→ **EXCERPTED TEXT**:
When first presented with the valence shell electron pair repulsion (VSEPR) theory, students are told about the preferred arrangements of electron pair domains that minimize the repulsion between domains. This works well for the small number of students who can think spatially and visualize such points as:

• how a tetrahedral geometry maximizes the distance between four electron pair domains
• why CH₃Cl is a polar molecule
• why a nonbonding pair of electrons in a molecule with five electron pair domains around a central atom will assume one of the equatorial vertices
• why the bond angles in CH₄ are not 90°, even when represented that way in a structural formula

Many other students, however, have difficulty building a mental model of what is happening when electron pair domains exert repulsive forces on one another. They particularly struggle with transitioning from a two-dimensional model on a piece of paper to a three-dimensional concept, and resort to memorizing a list of shapes they really do not understand. Molecular model kits can help, but since they come with pre-drilled holes, students still miss how and the why particular arrangements are adopted, and they wrestle with concepts like those that are listed above. This is particularly evident when they try to articulate an explanation of one of these concepts.

I developed the exercise described in this model to combat two issues. The first issue was concept retention. I cover VSEPR theory early in the academic year, and had noticed that when I reintroduced the topic later in the year, students had not retained the concepts, and would have to consult their notes. The second issue was concept application. I noticed that students were able to answer questions correctly about simple molecules (with one central atom), but then would not “see” how the geometries would transfer to larger molecules. They were memorizing without visualizing.

In this exercise, students construct physical models of molecular shapes. However, students are not told what the preferred arrangements of electron pair domains are. Instead, they derive the arrangements on their own (with some prompting). Students are given the opportunity to conceptualize what is happening when one electron pair domain acts upon another, and to understand how those interactions result in the molecular geometries predicted by VSEPR theory.

→ **WHAT TO DO**:
1 > Set down the excerpted text as it stands from "In this exercise, students" to "by VSEPR theory.", and nothing more.
2 > Extend the excerpted text, starting right after its last sentence.

→ **DATA BLOCK**:
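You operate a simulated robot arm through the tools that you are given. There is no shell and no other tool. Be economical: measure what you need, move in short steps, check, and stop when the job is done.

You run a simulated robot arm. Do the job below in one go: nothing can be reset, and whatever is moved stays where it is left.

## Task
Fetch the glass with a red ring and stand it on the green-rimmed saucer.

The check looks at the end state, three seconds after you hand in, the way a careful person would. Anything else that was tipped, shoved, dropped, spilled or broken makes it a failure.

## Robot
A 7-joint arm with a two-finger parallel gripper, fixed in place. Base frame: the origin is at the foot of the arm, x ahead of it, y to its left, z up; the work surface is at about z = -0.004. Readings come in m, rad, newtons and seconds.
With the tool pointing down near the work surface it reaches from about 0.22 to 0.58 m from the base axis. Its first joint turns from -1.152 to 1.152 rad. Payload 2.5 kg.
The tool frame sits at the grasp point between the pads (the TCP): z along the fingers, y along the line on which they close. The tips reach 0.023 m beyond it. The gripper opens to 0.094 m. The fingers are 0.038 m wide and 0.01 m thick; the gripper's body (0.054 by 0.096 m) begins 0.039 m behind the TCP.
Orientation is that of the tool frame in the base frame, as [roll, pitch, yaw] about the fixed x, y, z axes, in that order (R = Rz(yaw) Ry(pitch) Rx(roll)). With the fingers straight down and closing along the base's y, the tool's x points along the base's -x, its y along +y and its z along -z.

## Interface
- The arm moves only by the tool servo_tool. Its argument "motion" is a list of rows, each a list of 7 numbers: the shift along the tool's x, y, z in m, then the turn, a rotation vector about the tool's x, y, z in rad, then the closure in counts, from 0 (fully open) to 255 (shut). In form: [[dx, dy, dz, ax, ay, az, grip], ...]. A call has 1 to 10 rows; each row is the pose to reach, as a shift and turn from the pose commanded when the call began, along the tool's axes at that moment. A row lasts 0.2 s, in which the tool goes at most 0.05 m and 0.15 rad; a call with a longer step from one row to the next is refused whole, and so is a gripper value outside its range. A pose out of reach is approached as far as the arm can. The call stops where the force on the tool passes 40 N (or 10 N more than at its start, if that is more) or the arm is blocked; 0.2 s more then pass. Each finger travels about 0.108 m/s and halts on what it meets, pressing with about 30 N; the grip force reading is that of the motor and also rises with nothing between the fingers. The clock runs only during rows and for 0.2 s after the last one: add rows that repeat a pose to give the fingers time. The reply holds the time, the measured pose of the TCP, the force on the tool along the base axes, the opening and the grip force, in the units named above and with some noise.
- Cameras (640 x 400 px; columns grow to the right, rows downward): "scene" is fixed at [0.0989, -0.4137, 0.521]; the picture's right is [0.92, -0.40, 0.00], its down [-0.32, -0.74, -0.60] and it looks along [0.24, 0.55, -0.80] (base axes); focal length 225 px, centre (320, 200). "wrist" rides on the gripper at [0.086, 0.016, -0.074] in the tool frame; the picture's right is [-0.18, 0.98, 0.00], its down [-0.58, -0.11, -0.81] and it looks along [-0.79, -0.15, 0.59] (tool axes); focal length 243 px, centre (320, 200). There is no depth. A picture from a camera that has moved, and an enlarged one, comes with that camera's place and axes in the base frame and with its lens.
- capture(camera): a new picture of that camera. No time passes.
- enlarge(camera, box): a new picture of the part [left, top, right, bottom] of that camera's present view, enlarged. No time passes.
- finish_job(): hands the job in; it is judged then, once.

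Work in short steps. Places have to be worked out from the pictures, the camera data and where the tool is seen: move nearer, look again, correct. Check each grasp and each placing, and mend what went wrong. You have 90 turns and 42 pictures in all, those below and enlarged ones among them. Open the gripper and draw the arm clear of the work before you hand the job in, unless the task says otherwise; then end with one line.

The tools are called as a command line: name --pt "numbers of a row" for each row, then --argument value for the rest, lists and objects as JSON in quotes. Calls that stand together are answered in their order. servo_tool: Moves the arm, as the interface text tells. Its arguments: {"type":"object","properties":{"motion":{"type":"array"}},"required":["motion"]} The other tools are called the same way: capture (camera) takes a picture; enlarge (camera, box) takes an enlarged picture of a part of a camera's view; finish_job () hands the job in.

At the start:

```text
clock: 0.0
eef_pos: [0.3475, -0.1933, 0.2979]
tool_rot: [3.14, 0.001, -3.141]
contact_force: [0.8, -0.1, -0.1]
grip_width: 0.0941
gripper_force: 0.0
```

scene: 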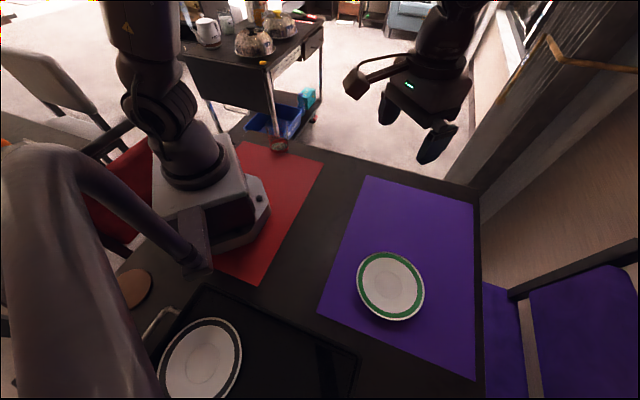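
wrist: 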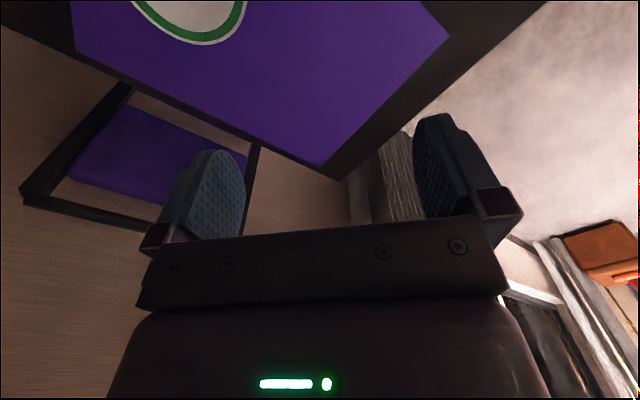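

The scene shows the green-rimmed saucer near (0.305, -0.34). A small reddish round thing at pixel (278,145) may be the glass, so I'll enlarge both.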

→ **WRITTEN RESPONSES**:
1 >
In this exercise, students construct physical models of molecular shapes. However, students are not told what the preferred arrangements of electron pair domains are. Instead, they derive the arrangements on their own (with some prompting). Students are given the opportunity to conceptualize what is happening when one electron pair domain acts upon another, and to understand how those interactions result in the molecular geometries predicted by VSEPR theory.

2 >
As an outcome of examining the physical basis of the VSEPR model, students should have a much better grasp of the implications of electron pair repulsions on molecular shape, and should be better able to understand, communicate, and apply that understanding.

Since implementing this exercise into my instructional planning, I have seen very clear evidence that students have internalized this information. When required to apply VSEPR, the students will sit back, look into the air, and “hold” their (invisible) model with their hands. They no longer have any trouble visualizing the three-dimensional structure of the molecules, and can provide clear and cogent answers when asked to explain or justify an answer using VSEPR theory. As a result, students are well prepared for VSEPR-related questions on the AP exam.

Note: Before beginning, have students complete the first three columns on the VSEPR handout (Lewis Structure, Electron Pair Domains, Nonbonding Pairs). They can then complete the remaining columns as you move through this exercise.

Materials

• Quilting pins (or any other pin topped by a colored ball)
• Modeling clay*

*If permanent models are desired, use an oven bake clay such as Fimo or Sculpey. Bake models in an over-proof pan at the lowest oven temperature possible for approximately 30 minutes to harden the clay. The plastic on the pins will not melt at this temperature. Before baking, line the pan with wax paper if it will be used for baking food afterward.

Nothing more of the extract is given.